Until a few years ago, the Advertising Regulatory Council of Nigeria (ARCON) was widely regarded as a trusted regulatory authority for advertising agencies and brand owners, providing guidance and oversight to ensure compliance and industry growth. Today, however, that perception has reversed, with the regulator facing mounting criticism from advertisers and stakeholders over policies and operational practices that they say are stifling the growth of Nigeria’s advertising and creative industry.
According to industry stakeholders, ARCON has been operating without a fully constituted governing council, a development they argue contravenes the provisions of the agency’s enabling law and undermines institutional oversight and accountability.

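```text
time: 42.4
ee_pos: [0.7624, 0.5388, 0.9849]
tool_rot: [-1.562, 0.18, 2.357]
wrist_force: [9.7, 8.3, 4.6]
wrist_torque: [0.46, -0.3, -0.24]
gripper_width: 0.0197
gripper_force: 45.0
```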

Advertisers and agencies have also raised concerns over multiple vetting and promotional fees imposed by the regulator, noting that these charges are escalating campaign costs and forcing brands to scale back marketing activities. Some stakeholders further alleged that ARCON’s interventions in private commercial contracts have created uncertainty and disrupted business relationships.
Questions have also been raised about the regulator’s overall performance. A Federal Government Business Enabling Environment (BEE) assessment reportedly rated ARCON poorly on efficiency, transparency, and timeliness, intensifying criticisms of its service delivery and regulatory effectiveness.
Industry analysts warn that prolonged regulatory uncertainty could have wider economic consequences, including reduced advertising spend, job losses across media and creative agencies, and declining revenues for media organisations and government.
Efforts to obtain a response from ARCON were unsuccessful at the time of filing this report.